Praesidium lead trader Craig Massyn fails in attempt to reduce R20m penalty

Former Praesidium lead trader Craig Massyn’s attempt to reduce the R20 million administrative penalty imposed by the Financial Sector Conduct Authority (FSCA) has been rejected by the Financial Services Tribunal.

Massyn was one of five Praesidium officers debarred in 2022 from practising in the financial sector after the company collapsed owing hundreds of millions to investors.

The 39-year-old protested that his 20-year debarment amounted to a lifetime ban from the only industry he knows.

Four other officers were debarred for lesser periods – Andrew Cunningham-Moorat and Brett Bukes for 10 years, and Cindy Lee Schuster and Ryan van Niekerk for five.

Investors pumped nearly R1.4 billion into Praesidium, lured by promises of returns exceeding 40% a year through forex trading.

Less than 20% of the funds received by Praesidium were used for forex trading, the balance being used to pay clients who wanted to withdraw funds, and for operational and director expenses.

This led the FSCA to claim that Praesidium operated much like a Ponzi scheme.

Clients would deposit funds into Praesidium’s FNB account, which were then transferred to another FNB account in the name of Octox Ltd. This was a violation of the Financial Advisory and Services (Fais) Act as Octox was not an authorised Financial Services Provider (FSP) and was therefore prohibited from receiving client funds.

Another company under Massyn’s control was Imagina FX, which was placed in liquidation in October 2020.

Read: Bleak outlook for investors in liquidated Imagina FX scheme [Aug 2022]

The FSCA and liquidators were tasked with unravelling the complex flow of funds between Praesidium, Octox and Imagina FX.

‘Virtual secrecy’

Massyn was the lead trader at Praesidium and, according to a former employee who asked not to be named, operated in virtual secrecy, which made it impossible to verify whether the claimed profits were real or not.

It turns out they were not. Nor was the company licensed to trade forex instruments.

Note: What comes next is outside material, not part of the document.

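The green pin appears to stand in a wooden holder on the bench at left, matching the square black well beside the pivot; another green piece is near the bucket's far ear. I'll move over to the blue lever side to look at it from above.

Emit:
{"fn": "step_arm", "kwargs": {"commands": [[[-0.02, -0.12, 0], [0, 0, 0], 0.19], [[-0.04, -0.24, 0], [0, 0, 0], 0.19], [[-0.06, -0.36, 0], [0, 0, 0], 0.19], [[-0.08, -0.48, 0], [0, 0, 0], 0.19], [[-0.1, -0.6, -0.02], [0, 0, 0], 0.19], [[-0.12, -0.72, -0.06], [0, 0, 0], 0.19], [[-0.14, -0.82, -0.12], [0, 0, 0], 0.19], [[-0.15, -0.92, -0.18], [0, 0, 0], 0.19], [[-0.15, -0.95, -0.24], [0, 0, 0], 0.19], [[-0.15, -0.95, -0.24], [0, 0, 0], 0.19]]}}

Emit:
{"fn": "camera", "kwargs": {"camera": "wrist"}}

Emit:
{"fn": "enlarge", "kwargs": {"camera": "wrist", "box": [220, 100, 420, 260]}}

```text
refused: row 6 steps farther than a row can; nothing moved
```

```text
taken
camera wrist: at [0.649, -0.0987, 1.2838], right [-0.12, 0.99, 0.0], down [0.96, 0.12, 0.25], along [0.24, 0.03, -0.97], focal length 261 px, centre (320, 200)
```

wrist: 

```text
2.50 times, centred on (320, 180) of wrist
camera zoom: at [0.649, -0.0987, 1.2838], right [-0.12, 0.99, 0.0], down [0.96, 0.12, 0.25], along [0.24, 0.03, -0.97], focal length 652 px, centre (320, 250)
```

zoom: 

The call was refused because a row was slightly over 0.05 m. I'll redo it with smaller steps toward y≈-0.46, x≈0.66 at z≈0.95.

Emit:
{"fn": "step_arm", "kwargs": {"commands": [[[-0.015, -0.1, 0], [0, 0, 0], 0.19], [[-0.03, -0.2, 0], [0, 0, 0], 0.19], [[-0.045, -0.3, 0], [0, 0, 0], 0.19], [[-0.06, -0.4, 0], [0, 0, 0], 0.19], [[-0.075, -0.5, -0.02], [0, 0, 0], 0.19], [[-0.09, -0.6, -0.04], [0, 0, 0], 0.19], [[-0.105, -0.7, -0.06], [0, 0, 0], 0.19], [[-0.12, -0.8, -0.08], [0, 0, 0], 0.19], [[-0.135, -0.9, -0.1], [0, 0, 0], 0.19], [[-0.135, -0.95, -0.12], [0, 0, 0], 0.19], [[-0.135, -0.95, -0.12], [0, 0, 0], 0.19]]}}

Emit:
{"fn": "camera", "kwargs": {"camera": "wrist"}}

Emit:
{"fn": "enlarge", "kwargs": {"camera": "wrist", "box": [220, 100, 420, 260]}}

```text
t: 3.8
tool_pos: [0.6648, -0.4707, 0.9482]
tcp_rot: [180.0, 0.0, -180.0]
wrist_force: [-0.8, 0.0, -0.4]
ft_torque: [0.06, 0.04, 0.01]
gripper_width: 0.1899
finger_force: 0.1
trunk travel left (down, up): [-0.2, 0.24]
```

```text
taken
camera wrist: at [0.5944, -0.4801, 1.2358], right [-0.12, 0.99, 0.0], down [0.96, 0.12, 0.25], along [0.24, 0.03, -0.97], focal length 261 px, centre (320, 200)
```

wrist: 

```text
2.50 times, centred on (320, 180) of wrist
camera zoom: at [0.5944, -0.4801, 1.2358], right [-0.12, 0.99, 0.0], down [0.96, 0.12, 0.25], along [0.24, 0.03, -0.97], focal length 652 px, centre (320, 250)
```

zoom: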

Only Massyn had access to the company’s trading platforms, and the evidence gathered by the FSCA shows he was losing 50% of the time. At the start of 2020, Praesidium sent out a newsletter to clients congratulating itself for achieving returns of 43.5% for the prior year.

By June 2020, clients received some disturbing news. Covid was a ‘black swan’ event that had devastated client capital, causing a 40% drawdown.

Rattled clients trying to withdraw funds were fended off with messages explaining technical and regulatory hurdles that had to be crossed before money could be released.

The FSCA started to receive complaints that Praesidium might be soliciting investments from the public and operating an unapproved foreign collective investment scheme.

‘Not fair’

Massyn did not dispute that Praesidium and its directors contravened various financial sector laws, but argued that the 20-year ban and R20 million penalty were disproportionate.

He had no means of paying the penalty as his estate had been liquidated, and pointed the finger of responsibility at fellow directors charged with ensuring compliance with financial sector laws.

“My role was solely the trader in a different office in a different province. Based on our roles and duties as directors, should the penalties not be proportionate?” he argued in papers before the tribunal.

Massyn disputed the FSCA claim that his financial benefit from Praesidium amounted to R46.6 million, though the tribunal agreed with the FSCA that the size of the penalty was levied based on additional factors, such as:

  • The nature, duration, seriousness and extent of the legal contraventions;
  • The losses suffered by thousands of clients (many of them placing their entire life savings into the company); and
  • Praesidium’s deliberate misrepresentation of its trading success.

In a statement responding to the tribunal’s ruling, the FSCA said it welcomed the decision “and will now proceed to execute its decision against Massyn”.

“The FSCA will also fully assist the criminal agencies in any proposed prosecution,” it said.

“The Tribunal considered that Massyn was ‘at the centre of the scheme, as he was the main trader’ … and ‘the decision on what to buy and sell fell squarely on his [Massyn’s] shoulders.’ The Tribunal found that as trading was solely Massyn’s responsibility, it put Massyn in a ‘distinguishable’ [position] and ‘on a different footing’.”

FSCA decision ‘cannot be faulted’

The tribunal found that the FSCA had carefully considered all the relevant factors and relevant laws before imposing the penalty, and that “its decision is sound in law and cannot be faulted”.

“The FSCA reiterates its commitment to visible enforcement and credible deterrence of unlawful activities that cause harm to the investing public.”

There seems to be little hope of recovering funds in any of the companies controlled by Massyn.

Imagina joint liquidator Christian Bester told Moneyweb in June that no funds had been recovered in the liquidation process “and it would appear that the bulk of the funds was utilised to pay investors as part of the Ponzi Scheme”.

“We are however contemplating whether we should now proceed to institute legal action against certain of the investors in terms of Sections 26, 29 and 30 of the Insolvency Act.”